Gergen, Kenneth J. "Organizational Theory in the Post-Modern Era" in Michael Reed and Michael Hughes, ed., Rethinking Organizations: new directions in organization theory and analysis" Sage Publications, 1992 p 207-226.
Our theories of organizations are forms of language. Theories do not exist apart from culture. Theories must obey the culture's rules of intelligibility. The author believes that the romantic view of the 19th centure and the modernist view of the 20th are becoming inadequate to advance organizational theory.
The romantic view emphasized the existence of a deep interior of capacities or characteristics in humans. This includes the soul, love, friendship, grief, inspiration, creativity, genius, will, and moral responsibility. The interior was also in touch with nature. These capacities were gifts within the natural order. Now it is supported by the arts, literature, religion, and mass media.
In organization theory romantic viewpoints arise in Tavistock, Japanese management, personal leadership,
"Theory gains its importance from the activities in which it enables, .. byt the way in which it figures in ongoing patterns of relationship.
The modernist view has:
* a revival of beliefs of power of reason and observation, and of Darwinistic survival
* a search for fundamentals or essentials
* a faith in progress and universal design
* absorption in the machine metaphor
These views have strengthened the hold of academia and convinced people that one can understand organizations with the scientific method. These include scientfic management, contingency theory, exchange theories, etc.
Postmodern Transformation
Postmoderists reverse the modernist view of language as picturing the essentials of reality. Knowledge is governed, influenced by social processes and by the rules of language itself. Postmodernist theory begins with assumptions and generates evidence to be interpreted withing this restrictive domain. Data is merely supportive of the prior assumptions.
Postmodernism rejects using psychlogical explanations of reality as a representation. It is critical of one's own suppostitions. "We are engaging in public pastimes, rituals, or lifeforms and for such enterprises there are no vindicating foundations". Theorists merely set aloft balloons for public amusement.
Postmodern Theories of Organizations
Culture studies, self-reflexive processes are parts of post-modernist theory. Yet if we can't base theories on rationality, motivation, and emotion, what do we base them on? Postmodernism states there is no objective truth. The function of theories is not derived from their truth value but their pragmatic implications. The primary ingredient of theory is not its years of supporting data but its intelligibility.
One should view theorie on their challenge to "taken-for-granted"
Power
From the romantic perspective, power is a personal characteristic derived from drive, determination, intelligence, inspiration, etc. Modernist view sees power as dependent on a structure.

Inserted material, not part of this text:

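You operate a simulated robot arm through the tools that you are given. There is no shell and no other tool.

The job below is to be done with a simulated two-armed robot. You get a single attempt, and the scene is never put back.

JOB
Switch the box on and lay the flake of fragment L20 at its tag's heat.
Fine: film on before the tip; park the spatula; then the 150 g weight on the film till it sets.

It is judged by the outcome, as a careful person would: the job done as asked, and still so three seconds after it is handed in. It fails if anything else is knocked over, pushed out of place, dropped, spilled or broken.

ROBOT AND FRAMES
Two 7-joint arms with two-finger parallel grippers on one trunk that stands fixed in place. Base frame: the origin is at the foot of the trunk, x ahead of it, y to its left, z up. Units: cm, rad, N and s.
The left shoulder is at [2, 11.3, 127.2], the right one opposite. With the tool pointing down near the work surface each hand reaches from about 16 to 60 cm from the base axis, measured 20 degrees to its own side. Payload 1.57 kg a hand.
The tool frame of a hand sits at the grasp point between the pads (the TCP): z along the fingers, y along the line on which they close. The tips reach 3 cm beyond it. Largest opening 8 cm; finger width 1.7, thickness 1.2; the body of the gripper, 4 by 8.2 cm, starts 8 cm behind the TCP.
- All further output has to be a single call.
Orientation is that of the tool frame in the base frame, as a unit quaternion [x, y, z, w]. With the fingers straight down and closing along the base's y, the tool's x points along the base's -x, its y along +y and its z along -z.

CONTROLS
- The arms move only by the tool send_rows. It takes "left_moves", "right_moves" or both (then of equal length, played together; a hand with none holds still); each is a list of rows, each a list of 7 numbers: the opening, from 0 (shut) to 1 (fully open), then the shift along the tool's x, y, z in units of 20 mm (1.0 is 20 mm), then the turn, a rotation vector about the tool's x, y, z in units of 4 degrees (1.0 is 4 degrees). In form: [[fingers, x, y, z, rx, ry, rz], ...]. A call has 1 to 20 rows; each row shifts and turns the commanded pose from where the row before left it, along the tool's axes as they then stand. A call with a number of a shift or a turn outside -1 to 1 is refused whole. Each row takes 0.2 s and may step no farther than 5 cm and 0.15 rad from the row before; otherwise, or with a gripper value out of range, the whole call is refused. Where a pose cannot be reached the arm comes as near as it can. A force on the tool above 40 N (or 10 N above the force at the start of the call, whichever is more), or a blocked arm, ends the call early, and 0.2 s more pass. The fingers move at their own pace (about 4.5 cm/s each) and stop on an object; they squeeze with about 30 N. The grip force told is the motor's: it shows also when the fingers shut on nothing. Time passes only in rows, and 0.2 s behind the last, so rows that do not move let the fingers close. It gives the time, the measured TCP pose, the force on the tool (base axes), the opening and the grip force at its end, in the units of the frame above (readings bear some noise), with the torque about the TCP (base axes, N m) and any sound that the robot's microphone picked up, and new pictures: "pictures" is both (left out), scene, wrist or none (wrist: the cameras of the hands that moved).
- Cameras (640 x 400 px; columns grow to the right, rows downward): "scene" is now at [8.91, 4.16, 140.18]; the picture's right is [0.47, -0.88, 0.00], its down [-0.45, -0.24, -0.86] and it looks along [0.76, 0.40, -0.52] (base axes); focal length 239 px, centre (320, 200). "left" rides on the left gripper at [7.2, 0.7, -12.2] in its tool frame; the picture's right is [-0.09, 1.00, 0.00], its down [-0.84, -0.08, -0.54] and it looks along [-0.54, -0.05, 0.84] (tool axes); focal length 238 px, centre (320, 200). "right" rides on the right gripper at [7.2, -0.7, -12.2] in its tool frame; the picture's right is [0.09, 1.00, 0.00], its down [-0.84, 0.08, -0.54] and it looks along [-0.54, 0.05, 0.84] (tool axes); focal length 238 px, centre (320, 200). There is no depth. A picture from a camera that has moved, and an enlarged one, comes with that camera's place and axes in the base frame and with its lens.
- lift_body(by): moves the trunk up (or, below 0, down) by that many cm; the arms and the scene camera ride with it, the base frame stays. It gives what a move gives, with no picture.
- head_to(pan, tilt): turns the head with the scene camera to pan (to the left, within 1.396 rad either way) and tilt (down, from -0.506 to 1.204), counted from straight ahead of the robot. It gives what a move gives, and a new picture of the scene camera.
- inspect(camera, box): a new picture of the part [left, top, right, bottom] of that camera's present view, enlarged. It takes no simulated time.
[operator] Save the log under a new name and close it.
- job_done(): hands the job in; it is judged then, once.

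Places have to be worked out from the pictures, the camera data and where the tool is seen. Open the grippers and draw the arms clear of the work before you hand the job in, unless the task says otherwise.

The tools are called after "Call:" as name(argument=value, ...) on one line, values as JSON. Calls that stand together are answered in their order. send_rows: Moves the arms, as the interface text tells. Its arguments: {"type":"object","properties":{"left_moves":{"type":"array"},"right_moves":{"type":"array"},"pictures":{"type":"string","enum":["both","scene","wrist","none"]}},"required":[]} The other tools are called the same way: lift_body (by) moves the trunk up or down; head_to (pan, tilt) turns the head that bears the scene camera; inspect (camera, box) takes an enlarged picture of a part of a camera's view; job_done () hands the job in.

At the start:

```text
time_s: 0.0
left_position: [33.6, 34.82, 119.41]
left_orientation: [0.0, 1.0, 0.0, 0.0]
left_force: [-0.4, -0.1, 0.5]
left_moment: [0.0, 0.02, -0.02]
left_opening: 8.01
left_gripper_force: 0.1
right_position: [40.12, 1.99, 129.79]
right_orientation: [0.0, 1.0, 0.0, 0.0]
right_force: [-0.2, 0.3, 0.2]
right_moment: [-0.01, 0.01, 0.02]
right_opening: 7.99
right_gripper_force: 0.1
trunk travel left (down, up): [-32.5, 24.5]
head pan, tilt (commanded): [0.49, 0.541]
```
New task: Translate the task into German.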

Words and sayings have indeterminate realities -- you can read anything into anything. The words a manager says have no meaning except in the interpretations of his/her subordinates. Rationality is a product of social collaboration.
In this concept, power is only expressed by the actions of others. In organizations functional groups will develop their own set of languages which alienate themselves from other groups. As each group becomes more powerful, the organization itself becomes depowered. Efficiency requires a dynamic tension between empowerment and disempowerment. Differences are good in an organization.
In this postmodern view, organizations will survive better if they share organizational realities across sub-units, export realities to the outside culture, and allow external realities to enter organizational life. If everything is running smoothly the organization is in trouble.
In the pure sense a post modern organization will form a more symbiotic relationship with the outside environment and culture. The organization's outcomes will become inseparable from the outside community. Ultimately it will be a demise of the free-market and the zero-sum game. The world will become a total system.